Dentro da mala estavam camisetas idealizadas pelo artista plástico Kleber Marques. Maria fez questão de exaltar esse profissional, porque, segundo ela, é importante ressignificar os símbolos da esperança, e o verde e amarelo. 

Quando perguntada sobre sua participação no evento deste ano e nos anteriores, falou de forma enfática: “No governo Bolsonaro eu não vinha aqui, não. Eu não dou crédito para uma desgraça dessa, não. Esse cara infeliz arrebentou com o país. Deixou o país endividado e ainda tem gente para defender esse ordinário”. 

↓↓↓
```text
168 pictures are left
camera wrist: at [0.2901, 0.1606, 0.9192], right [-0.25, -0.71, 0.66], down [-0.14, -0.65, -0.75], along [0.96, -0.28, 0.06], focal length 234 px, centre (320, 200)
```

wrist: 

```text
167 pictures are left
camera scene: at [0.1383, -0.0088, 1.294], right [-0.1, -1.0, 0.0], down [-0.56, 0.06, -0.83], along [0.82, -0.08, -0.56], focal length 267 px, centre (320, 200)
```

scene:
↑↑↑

De forma irônica, mas não combinada, passava atrás da entrevistada um apoiador do ex-presidente Jair Bolsonaro. Solitário, mas confiante, ele exaltava a bandeira eleitoral usada pelo ex-presidente na campanha de 2022. Seus gritos pareciam não ter efeito, o restante da população presente deu de ombros para aquele ato.

Foto: Juliana Weizel

Duas Venezuelas no Desfile da Independência

De um lado temos Blanco e do outro Daniel*. Ambos venezuelanos. Mas as semelhanças acabam aqui. São duas histórias distintas, com sentimentos diferentes em relação à pátria mãe. E no dia de comemoração da pátria brasileira? Era vivência contra sobrevivência.

O primeiro que encontramos foi o Daniel. Ele estava sem autorização na zona comercial destinada pela Administração Regional. Seu sotaque era uma marca da sua distinção. Em uma bicicleta adaptada para carregar caixas de isopor, ele vendia bebidas e picolés. Gritando o máximo que podia para chamar atenção de quem passava, o cansaço dele chamava mais atenção.

Crédito: Otávio Mota

Com quase meio século de idade, seu rosto estampava uma vida dura que lhe custou uns anos a mais. Sem querer perder tempo, as respostas foram sucintas. Mas uma despertou sentimentos, fez ele olhar com uma certa dor e desprezo por nós. Depois de dizer que estava há 2 anos e 9 meses no Brasil. Queríamos saber o porquê dele ter saído da Venezuela.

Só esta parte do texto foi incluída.